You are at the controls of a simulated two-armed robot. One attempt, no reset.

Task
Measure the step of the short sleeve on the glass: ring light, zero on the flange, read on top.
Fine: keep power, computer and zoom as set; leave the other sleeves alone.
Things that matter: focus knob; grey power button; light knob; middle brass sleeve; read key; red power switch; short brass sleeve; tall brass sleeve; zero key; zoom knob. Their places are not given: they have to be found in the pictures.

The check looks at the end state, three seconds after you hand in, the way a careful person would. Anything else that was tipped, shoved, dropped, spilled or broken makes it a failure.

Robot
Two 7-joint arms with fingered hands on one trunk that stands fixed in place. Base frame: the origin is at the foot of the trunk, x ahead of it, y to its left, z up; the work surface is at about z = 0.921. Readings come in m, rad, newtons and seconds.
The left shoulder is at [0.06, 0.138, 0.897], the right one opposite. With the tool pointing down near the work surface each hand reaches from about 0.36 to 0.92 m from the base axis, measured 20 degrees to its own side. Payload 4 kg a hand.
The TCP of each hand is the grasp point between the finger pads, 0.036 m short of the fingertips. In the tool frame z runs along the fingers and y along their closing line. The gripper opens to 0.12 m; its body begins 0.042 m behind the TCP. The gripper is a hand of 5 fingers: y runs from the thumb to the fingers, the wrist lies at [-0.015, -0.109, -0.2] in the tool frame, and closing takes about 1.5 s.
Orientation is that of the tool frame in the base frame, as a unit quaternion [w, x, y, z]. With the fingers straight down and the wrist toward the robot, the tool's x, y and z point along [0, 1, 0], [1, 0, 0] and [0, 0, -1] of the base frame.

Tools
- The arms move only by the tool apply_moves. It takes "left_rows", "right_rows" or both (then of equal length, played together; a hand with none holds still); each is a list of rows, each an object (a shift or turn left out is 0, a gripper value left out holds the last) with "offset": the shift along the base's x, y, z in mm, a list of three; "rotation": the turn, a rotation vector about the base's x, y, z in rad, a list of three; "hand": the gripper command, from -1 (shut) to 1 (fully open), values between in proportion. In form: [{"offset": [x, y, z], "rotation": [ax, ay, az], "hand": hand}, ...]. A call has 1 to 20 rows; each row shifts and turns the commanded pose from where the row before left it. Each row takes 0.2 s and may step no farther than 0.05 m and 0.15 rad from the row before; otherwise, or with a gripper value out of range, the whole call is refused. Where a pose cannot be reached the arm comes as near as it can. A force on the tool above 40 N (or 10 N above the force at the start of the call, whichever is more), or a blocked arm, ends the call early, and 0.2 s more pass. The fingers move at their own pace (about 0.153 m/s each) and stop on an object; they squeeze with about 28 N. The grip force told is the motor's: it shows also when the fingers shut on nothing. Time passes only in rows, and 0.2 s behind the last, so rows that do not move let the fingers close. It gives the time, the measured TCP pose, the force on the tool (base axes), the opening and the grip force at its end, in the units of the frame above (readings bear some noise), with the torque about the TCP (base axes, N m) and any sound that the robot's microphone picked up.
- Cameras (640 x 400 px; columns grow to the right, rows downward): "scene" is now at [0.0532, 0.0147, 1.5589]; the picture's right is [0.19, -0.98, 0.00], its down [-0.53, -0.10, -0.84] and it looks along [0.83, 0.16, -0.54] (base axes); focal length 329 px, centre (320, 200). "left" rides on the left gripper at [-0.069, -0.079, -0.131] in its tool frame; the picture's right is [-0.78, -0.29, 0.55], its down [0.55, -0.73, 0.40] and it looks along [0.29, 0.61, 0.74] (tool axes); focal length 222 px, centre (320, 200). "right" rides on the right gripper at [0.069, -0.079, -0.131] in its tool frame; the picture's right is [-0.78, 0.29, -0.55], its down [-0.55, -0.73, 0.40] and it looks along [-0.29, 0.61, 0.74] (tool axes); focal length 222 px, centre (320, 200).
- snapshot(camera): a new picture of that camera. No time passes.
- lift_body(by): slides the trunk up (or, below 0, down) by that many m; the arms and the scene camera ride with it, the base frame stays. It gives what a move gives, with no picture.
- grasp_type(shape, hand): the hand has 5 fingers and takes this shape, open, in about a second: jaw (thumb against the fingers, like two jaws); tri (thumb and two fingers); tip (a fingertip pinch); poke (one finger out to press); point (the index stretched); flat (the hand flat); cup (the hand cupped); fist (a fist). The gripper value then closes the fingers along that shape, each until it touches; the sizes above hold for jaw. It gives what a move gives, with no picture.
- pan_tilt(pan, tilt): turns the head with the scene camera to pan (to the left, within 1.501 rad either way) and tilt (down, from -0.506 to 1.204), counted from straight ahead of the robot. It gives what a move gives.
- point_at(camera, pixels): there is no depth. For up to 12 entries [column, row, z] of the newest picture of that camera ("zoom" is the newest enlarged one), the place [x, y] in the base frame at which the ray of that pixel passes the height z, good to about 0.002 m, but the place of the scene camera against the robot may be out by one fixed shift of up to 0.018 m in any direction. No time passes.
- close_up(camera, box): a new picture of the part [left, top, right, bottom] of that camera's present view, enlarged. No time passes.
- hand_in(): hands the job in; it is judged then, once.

* DIRECTION: For each line above that contains the word "wrist", copy that line.

* SOLUTION TO THE PROBLEM:
The TCP of each hand is the grasp point between the finger pads, 0.036 m short of the fingertips. In the tool frame z runs along the fingers and y along their closing line. The gripper opens to 0.12 m; its body begins 0.042 m behind the TCP. The gripper is a hand of 5 fingers: y runs from the thumb to the fingers, the wrist lies at [-0.015, -0.109, -0.2] in the tool frame, and closing takes about 1.5 s.
Orientation is that of the tool frame in the base frame, as a unit quaternion [w, x, y, z]. With the fingers straight down and the wrist toward the robot, the tool's x, y and z point along [0, 1, 0], [1, 0, 0] and [0, 0, -1] of the base frame.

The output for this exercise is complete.